WASHINGTON — The Trump administration said Friday it would bar the Chinese-owned mobile apps WeChat and TikTok from U.S. app stores as of Sunday, striking a harsh blow against two popular services used by more than 100 million people in the United States.
The restrictions will ban the transferring of funds or processing of payments through WeChat within the United States as of Sunday. In the case of WeChat, the restrictions will also prevent any company from offering internet hosting, content delivery networks, internet transit or peering services to WeChat, or using the app’s code in other software or services in the United States.
Those same prohibitions on providing services go into effect on Nov. 12 for TikTok.
“Today’s actions prove once again that President Trump will do everything in his power to guarantee our national security and protect Americans from the threats of the Chinese Communist Party,” Commerce Secretary Wilbur Ross said in a statement.
The actions follow an Aug. 6 executive order by the president, in which he argued that TikTok and WeChat collect data from American users that could be accessed by the Chinese government. The administration has threatened fines of up to $1 million and up to 20 years in prison for violations of the order.
TikTok is currently in talks to be acquired by the American software maker Oracle, and could announce a deal that assuages the administration’s national security concerns. In its announcement, the Commerce Department said that the president had given until Nov. 12 for TikTok’s national security concerns to be resolved, and if they were, the prohibitions in the order could be lifted.
TikTok spokesman Josh Gartner said in a statement that the company was disappointed in the Commerce Department’s decision.
“We will continue to challenge the unjust executive order, which was enacted without due process and threatens to deprive the American people and small businesses across the U.S. of a significant platform for both a voice and livelihoods,” he said.
Tencent and Oracle did not immediately respond to requests for comment.
Mr.
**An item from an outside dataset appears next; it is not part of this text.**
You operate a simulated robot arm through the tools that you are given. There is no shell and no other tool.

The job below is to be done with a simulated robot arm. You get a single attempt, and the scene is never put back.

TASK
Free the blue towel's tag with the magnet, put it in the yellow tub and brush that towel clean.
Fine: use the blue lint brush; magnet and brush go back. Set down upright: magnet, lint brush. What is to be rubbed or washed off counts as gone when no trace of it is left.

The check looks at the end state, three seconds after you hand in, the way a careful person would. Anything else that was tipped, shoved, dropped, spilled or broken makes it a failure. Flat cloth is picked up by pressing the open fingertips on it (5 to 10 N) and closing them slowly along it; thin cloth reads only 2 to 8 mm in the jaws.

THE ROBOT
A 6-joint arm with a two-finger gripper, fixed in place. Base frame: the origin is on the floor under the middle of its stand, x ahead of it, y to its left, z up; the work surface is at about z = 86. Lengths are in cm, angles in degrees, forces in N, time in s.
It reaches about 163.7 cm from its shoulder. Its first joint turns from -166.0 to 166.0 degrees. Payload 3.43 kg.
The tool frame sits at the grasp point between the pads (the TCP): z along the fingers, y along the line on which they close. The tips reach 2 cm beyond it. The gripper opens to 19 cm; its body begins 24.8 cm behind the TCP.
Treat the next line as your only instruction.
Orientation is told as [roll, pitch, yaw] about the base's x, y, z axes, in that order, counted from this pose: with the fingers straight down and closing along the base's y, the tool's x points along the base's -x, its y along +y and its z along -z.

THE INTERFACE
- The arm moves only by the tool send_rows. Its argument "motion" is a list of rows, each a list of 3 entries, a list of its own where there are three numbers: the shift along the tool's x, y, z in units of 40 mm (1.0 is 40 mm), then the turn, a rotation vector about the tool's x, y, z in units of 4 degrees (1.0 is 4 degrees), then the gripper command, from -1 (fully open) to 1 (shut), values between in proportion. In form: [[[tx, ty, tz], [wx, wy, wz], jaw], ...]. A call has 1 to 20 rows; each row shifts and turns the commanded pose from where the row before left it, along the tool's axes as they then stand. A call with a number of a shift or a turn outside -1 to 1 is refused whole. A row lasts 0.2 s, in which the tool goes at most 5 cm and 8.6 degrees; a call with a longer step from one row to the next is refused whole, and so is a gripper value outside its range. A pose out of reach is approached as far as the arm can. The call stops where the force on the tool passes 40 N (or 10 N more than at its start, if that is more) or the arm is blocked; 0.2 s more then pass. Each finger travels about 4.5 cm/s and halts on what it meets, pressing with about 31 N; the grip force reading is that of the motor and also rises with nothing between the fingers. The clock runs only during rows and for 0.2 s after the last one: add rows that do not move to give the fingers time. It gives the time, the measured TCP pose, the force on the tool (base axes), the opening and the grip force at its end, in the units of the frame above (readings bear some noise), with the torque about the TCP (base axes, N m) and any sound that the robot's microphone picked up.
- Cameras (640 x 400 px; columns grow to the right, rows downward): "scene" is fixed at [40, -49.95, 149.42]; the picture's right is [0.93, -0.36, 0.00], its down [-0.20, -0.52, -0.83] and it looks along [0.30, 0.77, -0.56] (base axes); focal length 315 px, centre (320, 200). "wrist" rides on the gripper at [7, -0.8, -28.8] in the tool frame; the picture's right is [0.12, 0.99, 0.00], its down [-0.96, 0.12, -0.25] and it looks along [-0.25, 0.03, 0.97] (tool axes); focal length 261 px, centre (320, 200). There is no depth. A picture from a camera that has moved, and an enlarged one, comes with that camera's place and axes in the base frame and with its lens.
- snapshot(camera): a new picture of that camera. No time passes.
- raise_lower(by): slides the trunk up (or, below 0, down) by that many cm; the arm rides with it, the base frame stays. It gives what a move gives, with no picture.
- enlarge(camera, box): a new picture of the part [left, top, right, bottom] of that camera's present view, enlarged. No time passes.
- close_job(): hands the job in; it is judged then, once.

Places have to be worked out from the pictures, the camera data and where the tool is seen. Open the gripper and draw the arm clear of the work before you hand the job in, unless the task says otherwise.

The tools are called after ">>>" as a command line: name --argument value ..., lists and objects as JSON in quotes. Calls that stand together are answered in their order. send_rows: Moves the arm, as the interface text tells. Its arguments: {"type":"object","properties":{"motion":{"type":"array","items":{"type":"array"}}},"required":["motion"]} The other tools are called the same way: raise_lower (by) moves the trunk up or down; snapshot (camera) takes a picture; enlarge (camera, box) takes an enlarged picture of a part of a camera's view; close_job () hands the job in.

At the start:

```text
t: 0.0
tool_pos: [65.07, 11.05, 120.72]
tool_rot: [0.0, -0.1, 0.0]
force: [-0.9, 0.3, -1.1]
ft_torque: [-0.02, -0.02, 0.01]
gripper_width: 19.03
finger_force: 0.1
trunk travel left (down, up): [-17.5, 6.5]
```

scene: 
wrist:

Ross, in an interview on Fox Business Network on Friday morning, said that the ban would initially have a much greater impact on WeChat.
“For all practical purposes it will be shut down in the U.S., but only in the U.S., as of midnight Monday,” Mr. Ross said.
TikTok would also face some changes, but would still be allowed to function until Nov. 12, Mr. Ross said, at which point it would face the same ban as WeChat if there was no deal that satisfied the administration’s concerns.
“As to TikTok, the only real change as of Sunday night will be users won’t have access to improved updated apps, upgraded apps or maintenance,” he said.
That delay will allow users of the popular social media app — who are primarily young — to continue using the service ahead of the election. TikTok has increasingly become a political force, with its users posting in support of their favored candidates and offering commentary on current events. It has also been utilized as a political tool — hundreds of teenage TikTok users claimed credit for low turnout at a rally for Mr. Trump in Tulsa, Okla., earlier this year.
The actions take aim at two of China’s most popular and successful tech exports, which knit together nearly two billion people worldwide.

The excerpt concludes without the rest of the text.